Le Bangladesh est l’un des principaux producteurs mondiaux de vêtements bon marché. Les rémunérations y sont très basses, même si, sur ce point, le pays commence à être concurrencé par d’autres, notamment en Afrique de l’Est. La COVID-19, puis la crise économico-énergétique ont un peu plus fragilisé le secteur. Le salaire minimum est parfois revalorisé, mais il reste très en deçà du minimum vital. Sa dernière augmentation en 2023 a été jugée très insuffisante par les salariés et les organisations syndicales. Cela a déclenché d’importantes manifestations qui ont été durement réprimées. Malgré la nomination en août 2024 du prix Nobel de la paix, Muhammad Yunus, à la tête d’un gouvernement intérimaire après la fuite du pays de la Première ministre, Sheikh Hasina, la situation demeure très tendue dans ce pays de plus de 170 millions d’habitants, l’un des plus pauvres du monde et les plus menacés par le dérèglement climatique.
C’est dans ce contexte qu’en décembre dernier, le groupe bangladais Beximco, l’un des plus grands fabricants de textiles et de vêtements à intégration verticale du pays, a annoncé la fermeture de 16 usines de vêtements employant plus de 40 000 personnes dans le parc industriel de Sarabo (ville de Gazipur). Beximco est un conglomérat qui détient aussi des filiales dans la pharmacie, l’immobilier, les communications, les services financiers, l’énergie et les médias.
La grave crise financière que l’entreprise traverse a été amplifiée par l’arrestation, en août dernier, de Salman F. Rahman, son cofondateur, vice-président et ancien conseiller de l’ex-Première ministre en fuite, pour des soupçons de blanchiment d’argent, de détournement de fonds et autres malversations fiscales. La firme n’a pas été en mesure d’ouvrir de nouvelles lignes de crédit pour importer les matières premières nécessaires pour honorer ses commandes, alors qu’une partie de ses actifs ont été mis sous séquestre par la banque centrale afin de garantir ses prêts et autres passifs. Elle n’est pas en capacité de payer les salaires du personnel de ses usines de vêtements, dont le montant est estimé à 600 millions de taka chaque mois (4,7 millions d’euros).

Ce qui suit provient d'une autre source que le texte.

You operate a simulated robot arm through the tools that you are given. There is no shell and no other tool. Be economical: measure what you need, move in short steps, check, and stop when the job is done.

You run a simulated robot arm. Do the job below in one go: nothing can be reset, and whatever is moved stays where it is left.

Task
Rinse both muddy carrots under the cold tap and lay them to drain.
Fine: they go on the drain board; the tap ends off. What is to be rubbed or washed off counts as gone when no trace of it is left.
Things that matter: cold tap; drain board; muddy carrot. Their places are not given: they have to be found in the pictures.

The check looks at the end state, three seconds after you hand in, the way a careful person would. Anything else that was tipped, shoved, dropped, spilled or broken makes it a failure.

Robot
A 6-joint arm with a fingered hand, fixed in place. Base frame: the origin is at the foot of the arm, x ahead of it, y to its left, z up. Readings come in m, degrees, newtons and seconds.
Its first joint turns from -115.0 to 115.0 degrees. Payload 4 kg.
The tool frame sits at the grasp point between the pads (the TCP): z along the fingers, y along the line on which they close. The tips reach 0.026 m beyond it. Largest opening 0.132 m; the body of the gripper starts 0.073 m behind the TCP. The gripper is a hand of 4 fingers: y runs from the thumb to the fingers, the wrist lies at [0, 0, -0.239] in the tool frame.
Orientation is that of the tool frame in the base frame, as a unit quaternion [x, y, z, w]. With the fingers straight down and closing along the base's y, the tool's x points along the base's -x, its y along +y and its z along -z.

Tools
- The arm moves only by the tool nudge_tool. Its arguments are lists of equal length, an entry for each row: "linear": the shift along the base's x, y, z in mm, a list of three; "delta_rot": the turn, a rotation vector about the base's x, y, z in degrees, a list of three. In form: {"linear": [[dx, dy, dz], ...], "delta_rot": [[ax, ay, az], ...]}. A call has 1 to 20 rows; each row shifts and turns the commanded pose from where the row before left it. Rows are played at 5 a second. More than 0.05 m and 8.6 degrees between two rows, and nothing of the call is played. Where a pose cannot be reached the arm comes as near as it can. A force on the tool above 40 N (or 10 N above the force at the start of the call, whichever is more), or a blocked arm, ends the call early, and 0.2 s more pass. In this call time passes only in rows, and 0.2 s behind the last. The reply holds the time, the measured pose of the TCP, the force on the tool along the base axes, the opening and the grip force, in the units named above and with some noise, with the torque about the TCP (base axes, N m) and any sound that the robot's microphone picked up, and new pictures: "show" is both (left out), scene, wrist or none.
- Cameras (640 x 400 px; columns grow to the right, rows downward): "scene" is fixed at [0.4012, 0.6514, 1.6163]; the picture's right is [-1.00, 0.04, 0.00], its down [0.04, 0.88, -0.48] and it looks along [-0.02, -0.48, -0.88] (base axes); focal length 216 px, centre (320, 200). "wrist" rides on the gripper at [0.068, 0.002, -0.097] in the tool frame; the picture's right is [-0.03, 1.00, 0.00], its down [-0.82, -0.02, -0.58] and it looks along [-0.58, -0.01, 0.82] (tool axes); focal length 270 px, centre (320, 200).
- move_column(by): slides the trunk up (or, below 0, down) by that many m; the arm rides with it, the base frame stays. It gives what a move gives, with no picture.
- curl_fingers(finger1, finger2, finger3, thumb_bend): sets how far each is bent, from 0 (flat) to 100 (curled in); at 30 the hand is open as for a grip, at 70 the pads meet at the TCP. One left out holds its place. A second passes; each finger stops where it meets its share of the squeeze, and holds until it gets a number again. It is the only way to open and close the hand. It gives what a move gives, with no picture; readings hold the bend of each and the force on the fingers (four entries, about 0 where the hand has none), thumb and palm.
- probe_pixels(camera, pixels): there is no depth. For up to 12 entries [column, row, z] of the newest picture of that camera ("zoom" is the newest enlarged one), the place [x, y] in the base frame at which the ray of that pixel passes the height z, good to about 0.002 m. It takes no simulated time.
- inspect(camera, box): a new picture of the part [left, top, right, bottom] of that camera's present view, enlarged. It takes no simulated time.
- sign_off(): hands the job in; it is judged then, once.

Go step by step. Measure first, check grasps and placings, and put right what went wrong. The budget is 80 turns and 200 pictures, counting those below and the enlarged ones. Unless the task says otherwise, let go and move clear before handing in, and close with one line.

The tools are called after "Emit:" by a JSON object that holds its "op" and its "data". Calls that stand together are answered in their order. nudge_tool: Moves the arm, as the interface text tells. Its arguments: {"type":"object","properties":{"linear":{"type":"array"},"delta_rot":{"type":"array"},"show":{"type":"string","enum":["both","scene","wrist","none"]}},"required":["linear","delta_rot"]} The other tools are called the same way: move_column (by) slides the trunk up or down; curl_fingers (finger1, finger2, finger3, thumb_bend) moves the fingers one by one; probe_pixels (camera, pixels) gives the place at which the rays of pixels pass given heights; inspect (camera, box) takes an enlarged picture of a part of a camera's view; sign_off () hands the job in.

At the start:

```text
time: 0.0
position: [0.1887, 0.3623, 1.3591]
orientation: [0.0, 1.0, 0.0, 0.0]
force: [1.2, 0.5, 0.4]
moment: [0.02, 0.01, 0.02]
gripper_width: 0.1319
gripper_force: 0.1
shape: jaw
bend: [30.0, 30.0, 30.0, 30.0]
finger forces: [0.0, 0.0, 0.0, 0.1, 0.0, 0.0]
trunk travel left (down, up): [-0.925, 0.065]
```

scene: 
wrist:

Le 22 janvier 2025, les ouvriers du parc industriel ont organisé une manifestation sur la route Chandra-Nabinagar, exigeant la réouverture des 16 usines. Des véhicules ont été vandalisés, des incendies ont été déclenchés, et des heurts ont éclaté avec la police. Rafiqul Islam, un sous-inspecteur de la police industrielle de Gazipur, a déposé une plainte contre 4 000 à 5 000 individus non identifiés pour avoir agressé des policiers et entravé ses fonctions. Près d’une quarantaine de personnes ont été arrêtées.
Jusqu’ici, le gouvernement intérimaire a aidé à couvrir les salaires par l’intermédiaire de la banque publique Janata Bank. Mais il ne pourra continuer indéfiniment à payer les salaires d’une société dont les propriétaires sont en fuite ou accusés de nombreuses malversations. Il n’a cependant pas encore décidé s’il pouvait relancer certains segments de l’activité textile et de fabrication de vêtements de Beximco en tant qu’entreprises indépendantes et viables. Des investisseurs étrangers auraient exprimé leur intérêt à racheter certaines divisions.